I’ll continue writing about the Rays because I think they’re fun to follow. They have a great young nucleus and as long as they don’t do anything stupid (like trading Carl Crawford) they will contend soon. The Orioles will still have a place in my heart. I am announcing right here and now that I will be a sports bigamist, and a bigamist of the worst kind. I will root for two teams in the same division.
I also felt that Ripken’s induction was the closing of a chapter in my life. He was the one star that I grew up with as a kid. He was there when I was in elementary school and high school. Even during my self imposed exile from baseball in college I sat in my dorm room in college to watch Cal run that emotional lap around Camden Yards the night he broke Lou Gehrig’s record.
Other stars have come and gone from McGwire to Mattingly and Ryan to Clemans – oh wait he’s still around.
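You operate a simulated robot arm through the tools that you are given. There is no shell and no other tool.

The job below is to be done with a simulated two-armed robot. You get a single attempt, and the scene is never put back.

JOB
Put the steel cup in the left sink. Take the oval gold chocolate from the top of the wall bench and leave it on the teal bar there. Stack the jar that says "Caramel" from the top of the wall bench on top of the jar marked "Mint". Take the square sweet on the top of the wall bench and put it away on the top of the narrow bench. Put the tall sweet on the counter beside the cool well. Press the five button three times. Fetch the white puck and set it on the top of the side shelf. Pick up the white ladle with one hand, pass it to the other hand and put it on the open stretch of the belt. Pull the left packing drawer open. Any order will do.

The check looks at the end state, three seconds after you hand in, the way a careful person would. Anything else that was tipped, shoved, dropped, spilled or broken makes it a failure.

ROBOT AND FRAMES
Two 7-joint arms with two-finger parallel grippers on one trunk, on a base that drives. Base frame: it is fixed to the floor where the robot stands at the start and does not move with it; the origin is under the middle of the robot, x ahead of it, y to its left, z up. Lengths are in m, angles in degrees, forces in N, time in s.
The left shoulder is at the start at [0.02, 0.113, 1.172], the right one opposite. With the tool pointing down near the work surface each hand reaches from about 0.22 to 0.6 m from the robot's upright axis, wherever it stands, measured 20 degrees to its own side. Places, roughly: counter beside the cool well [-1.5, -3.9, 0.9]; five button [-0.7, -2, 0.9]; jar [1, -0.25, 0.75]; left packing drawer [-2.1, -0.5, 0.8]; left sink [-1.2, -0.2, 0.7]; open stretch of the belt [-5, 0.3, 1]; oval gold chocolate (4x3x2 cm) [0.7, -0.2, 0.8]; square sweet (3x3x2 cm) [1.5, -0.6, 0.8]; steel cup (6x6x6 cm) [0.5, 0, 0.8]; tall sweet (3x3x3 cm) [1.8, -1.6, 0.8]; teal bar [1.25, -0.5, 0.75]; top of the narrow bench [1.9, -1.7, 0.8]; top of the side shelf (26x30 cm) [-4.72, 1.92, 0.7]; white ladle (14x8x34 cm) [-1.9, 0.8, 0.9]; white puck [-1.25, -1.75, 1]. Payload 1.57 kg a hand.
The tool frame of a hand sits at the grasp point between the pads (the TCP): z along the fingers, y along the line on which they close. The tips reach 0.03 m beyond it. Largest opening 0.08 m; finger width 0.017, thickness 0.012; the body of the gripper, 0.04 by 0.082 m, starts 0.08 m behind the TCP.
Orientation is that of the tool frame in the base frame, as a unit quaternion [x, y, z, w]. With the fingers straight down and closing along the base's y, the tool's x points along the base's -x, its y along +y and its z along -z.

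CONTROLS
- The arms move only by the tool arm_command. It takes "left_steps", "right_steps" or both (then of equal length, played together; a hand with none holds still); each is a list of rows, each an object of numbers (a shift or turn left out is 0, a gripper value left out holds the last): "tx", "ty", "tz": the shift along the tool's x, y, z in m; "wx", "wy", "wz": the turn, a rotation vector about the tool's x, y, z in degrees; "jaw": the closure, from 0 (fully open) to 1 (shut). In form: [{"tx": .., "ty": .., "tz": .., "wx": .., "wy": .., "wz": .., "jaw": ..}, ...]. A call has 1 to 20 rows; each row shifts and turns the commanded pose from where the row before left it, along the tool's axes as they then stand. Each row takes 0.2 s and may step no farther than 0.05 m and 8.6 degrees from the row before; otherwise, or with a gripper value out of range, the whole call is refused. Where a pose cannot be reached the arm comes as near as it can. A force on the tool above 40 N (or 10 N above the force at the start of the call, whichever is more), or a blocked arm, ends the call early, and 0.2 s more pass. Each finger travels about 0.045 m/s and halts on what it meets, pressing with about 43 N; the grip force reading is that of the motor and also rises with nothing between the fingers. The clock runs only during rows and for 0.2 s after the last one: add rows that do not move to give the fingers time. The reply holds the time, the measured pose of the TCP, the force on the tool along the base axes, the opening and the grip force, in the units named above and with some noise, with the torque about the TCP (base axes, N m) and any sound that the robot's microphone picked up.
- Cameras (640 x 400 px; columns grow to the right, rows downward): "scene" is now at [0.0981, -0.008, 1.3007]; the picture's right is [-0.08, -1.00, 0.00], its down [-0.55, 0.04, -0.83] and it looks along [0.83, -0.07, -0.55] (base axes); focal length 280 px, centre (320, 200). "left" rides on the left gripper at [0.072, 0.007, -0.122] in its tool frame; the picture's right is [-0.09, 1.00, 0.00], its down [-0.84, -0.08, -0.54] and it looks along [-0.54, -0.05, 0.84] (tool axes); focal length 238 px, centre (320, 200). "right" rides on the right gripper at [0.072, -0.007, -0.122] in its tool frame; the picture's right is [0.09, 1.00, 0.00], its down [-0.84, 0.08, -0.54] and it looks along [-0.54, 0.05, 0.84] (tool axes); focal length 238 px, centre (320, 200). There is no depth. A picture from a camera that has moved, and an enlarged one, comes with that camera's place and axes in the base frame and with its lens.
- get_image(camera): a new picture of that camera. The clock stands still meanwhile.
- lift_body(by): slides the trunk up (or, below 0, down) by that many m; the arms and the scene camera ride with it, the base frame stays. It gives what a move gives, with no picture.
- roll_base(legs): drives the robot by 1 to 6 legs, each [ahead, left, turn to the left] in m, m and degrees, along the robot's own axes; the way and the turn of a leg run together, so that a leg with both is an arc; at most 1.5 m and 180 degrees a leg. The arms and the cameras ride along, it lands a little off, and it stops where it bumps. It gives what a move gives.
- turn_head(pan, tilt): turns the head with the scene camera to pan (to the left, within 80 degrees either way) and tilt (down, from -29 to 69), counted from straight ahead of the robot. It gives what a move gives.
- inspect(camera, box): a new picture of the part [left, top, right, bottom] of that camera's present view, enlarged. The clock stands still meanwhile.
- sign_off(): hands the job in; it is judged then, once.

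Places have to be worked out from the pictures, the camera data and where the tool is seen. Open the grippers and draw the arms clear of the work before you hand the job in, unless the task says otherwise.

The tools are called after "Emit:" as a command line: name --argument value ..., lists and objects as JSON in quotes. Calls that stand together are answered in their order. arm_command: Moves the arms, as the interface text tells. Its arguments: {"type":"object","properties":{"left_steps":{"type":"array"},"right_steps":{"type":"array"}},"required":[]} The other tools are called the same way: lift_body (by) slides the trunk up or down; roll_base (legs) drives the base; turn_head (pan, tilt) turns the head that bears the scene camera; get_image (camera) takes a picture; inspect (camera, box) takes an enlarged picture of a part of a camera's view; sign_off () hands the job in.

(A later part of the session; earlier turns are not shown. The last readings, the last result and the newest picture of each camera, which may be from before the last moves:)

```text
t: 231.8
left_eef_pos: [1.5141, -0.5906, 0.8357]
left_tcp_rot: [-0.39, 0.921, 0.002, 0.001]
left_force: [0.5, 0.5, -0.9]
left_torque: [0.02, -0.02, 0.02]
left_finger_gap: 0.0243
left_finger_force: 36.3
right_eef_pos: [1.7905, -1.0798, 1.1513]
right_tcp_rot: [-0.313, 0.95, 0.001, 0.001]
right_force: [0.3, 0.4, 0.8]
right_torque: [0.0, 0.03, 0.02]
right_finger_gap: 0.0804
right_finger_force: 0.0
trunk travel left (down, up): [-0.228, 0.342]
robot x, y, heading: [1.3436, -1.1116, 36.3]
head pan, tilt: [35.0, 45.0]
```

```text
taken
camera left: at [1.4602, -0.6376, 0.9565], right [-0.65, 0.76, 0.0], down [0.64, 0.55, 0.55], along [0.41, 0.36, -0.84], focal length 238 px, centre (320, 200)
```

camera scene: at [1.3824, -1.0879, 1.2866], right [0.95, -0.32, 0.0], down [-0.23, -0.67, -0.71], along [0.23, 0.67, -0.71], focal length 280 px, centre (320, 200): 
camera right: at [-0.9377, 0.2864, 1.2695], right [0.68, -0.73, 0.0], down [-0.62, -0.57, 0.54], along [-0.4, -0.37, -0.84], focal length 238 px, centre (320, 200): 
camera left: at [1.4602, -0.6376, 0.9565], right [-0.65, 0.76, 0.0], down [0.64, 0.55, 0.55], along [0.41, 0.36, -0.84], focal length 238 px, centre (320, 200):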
Ripken was different. No matter how bad things were going he was there. Going on vacation was hard because this was before the internet and 24 hour coverage. Leaving Baltimore pretty much meant losing touch with the team. The closest thing to the internet was This Week in Baseball and I watched religiously hoping there would be a feature on Ripken. In my adolescent mind I felt that was the only medium available to let people know how good he was.
I wonder if his career would be different if he played now. Would there be trade rumors every July when the O’s fell out of contention? Would he have an agent that demanded he rest 10 games a year to prolong his career? Would blogs and a much more cynical media have made the Streak to arduous for him to endure?
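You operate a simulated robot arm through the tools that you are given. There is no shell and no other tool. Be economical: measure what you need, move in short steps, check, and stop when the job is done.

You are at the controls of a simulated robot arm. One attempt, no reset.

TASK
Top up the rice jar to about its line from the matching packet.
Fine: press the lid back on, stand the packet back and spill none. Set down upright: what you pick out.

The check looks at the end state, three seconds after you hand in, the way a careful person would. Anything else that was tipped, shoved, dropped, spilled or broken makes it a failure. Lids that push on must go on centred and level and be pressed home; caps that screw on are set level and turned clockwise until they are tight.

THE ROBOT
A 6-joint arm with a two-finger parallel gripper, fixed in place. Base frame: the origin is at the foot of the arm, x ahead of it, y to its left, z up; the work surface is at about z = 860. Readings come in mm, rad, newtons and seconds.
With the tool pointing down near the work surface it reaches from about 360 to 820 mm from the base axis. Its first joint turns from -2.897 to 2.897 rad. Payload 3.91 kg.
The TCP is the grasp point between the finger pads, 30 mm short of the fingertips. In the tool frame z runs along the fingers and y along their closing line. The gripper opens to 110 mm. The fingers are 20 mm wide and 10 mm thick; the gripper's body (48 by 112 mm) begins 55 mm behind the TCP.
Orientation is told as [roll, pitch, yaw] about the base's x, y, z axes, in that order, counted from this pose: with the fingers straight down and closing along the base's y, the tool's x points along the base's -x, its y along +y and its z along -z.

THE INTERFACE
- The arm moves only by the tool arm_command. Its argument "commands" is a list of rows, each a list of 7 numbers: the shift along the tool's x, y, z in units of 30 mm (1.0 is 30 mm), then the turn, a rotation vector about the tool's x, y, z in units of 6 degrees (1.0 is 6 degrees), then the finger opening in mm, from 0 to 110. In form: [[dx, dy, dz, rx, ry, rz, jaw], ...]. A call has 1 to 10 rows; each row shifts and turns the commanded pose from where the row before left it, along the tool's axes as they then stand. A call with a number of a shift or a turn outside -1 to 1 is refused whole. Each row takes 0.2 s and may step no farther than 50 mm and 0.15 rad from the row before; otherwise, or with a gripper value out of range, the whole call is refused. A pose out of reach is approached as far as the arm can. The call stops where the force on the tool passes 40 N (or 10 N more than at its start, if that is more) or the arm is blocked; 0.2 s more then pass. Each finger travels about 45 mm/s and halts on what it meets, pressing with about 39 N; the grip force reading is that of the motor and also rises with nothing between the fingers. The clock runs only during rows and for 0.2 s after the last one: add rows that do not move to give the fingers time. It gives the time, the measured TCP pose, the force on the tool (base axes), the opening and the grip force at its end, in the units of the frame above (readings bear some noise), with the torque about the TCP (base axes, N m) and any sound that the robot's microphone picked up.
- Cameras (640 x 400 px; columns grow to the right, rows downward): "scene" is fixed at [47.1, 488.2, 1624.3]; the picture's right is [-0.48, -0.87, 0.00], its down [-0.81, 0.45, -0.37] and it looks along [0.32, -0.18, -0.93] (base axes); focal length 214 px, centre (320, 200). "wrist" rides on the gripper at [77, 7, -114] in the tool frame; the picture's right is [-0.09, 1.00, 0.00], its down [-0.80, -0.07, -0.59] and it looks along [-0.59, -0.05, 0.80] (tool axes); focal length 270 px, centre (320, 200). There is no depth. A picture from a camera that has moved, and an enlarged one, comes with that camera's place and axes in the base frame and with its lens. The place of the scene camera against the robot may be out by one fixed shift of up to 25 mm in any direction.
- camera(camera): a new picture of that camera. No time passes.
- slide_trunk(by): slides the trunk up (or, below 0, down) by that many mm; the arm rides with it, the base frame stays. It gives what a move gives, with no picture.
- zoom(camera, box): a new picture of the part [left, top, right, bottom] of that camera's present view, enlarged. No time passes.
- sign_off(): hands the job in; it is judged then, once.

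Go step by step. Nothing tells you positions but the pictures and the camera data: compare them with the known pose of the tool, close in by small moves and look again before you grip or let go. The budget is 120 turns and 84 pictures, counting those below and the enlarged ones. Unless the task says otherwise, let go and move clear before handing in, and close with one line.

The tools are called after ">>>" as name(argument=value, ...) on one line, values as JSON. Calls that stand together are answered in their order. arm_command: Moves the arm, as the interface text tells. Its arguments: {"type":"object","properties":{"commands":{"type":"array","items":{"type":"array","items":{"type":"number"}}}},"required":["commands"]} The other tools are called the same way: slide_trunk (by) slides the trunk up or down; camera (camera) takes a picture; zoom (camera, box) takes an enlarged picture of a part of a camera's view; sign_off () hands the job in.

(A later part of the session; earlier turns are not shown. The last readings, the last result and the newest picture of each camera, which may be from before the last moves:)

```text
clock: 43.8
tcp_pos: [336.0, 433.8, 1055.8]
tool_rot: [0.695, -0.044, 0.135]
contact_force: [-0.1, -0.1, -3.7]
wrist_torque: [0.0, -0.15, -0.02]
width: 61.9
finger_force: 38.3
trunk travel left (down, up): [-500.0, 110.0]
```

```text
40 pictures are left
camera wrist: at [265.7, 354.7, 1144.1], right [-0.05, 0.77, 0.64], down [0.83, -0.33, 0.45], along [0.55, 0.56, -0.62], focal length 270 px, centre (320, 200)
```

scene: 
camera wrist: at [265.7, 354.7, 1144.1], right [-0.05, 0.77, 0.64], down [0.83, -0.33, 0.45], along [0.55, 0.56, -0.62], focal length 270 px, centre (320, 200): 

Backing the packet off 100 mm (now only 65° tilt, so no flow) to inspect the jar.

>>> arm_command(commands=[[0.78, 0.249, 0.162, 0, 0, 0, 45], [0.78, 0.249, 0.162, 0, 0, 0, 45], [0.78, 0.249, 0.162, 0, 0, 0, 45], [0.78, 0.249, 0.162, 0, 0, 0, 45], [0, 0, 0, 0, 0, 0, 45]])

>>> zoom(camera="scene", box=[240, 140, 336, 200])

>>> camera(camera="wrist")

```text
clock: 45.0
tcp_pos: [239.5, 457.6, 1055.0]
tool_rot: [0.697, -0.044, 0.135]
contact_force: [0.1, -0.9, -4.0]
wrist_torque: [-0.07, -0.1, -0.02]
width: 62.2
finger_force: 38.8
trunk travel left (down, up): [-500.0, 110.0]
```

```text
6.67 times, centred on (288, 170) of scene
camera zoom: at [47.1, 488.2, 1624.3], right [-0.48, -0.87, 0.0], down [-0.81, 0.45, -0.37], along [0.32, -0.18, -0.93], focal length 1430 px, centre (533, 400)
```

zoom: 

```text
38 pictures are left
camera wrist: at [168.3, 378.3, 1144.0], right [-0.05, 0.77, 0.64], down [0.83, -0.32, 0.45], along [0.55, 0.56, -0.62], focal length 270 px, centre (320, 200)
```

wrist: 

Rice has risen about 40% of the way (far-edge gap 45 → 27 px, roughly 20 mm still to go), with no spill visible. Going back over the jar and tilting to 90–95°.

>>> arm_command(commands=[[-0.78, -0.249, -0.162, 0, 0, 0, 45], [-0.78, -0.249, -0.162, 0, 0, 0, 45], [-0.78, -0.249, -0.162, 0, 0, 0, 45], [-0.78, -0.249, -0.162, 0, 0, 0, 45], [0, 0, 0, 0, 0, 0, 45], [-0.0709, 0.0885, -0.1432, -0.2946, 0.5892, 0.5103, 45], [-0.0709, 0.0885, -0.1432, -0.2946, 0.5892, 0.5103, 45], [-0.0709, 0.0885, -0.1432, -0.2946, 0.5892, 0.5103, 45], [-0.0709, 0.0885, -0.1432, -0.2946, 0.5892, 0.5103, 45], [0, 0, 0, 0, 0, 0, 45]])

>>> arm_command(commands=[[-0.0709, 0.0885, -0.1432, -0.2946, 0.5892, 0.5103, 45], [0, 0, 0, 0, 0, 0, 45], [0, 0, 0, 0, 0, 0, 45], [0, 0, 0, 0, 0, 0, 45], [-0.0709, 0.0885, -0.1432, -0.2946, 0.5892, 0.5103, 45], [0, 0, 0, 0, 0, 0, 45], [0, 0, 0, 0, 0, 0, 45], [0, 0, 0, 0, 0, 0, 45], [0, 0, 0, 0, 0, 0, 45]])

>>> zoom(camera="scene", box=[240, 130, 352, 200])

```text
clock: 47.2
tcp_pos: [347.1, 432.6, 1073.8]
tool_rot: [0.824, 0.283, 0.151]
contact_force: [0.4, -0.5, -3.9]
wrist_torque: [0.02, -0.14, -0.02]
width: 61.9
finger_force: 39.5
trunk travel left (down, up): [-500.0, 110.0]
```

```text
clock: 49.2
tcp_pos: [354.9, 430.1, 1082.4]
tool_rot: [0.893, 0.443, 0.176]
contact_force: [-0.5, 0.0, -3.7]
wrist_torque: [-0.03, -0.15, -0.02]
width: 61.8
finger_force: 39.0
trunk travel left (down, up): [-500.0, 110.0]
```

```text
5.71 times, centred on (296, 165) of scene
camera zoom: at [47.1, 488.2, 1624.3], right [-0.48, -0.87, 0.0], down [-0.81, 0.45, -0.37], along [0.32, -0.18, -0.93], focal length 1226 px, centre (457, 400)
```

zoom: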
In some ways I would like to think he would have been the same. I still picture a tall (some say too tall to play short) figure squinting into the sunlight ready to snag the next ground ball his way. He would still endorse the right things (Coke, Chevy and milk) and rise above any criticism. If there are any modern day athletes to compare him to it would probably be Tiger Woods or Roger Federer. They have their critics, but seem to have the class to rise above the negativity.
Now he’s in the Hall of Fame and his accomplishments are complete. I’m not callous enough to think there are no “good guys” left in the game. Nor do I think they’re aren’t any “loyal” players left. One of the recurring themes I read over the weekend was that Cal and Tony were the last two players who would spend a long career with only one team. That’s leaving out a couple of good players (despite the fact they’re Yankees) in Derek Jeter and Mariano Rivera. Trevor Hoffman is a hall of famer who’s spending his whole career in San Diego. It’s still early to tell, but I have a feeling that Ichiro isn’t leaving Seattle.
Hopefully there are kids running around the TBA wearing number 13 Crawford jerseys. Hopefully they have the same chance I did to watch an entire Hall of Fame career develop. Maybe, 10-15 years from now I can go back as a grey-haired elderly gentleman and watch him get inducted and see a sea of green (or blue and yellow) on those rolling fields of Cooperstown. Everyone should have that experience.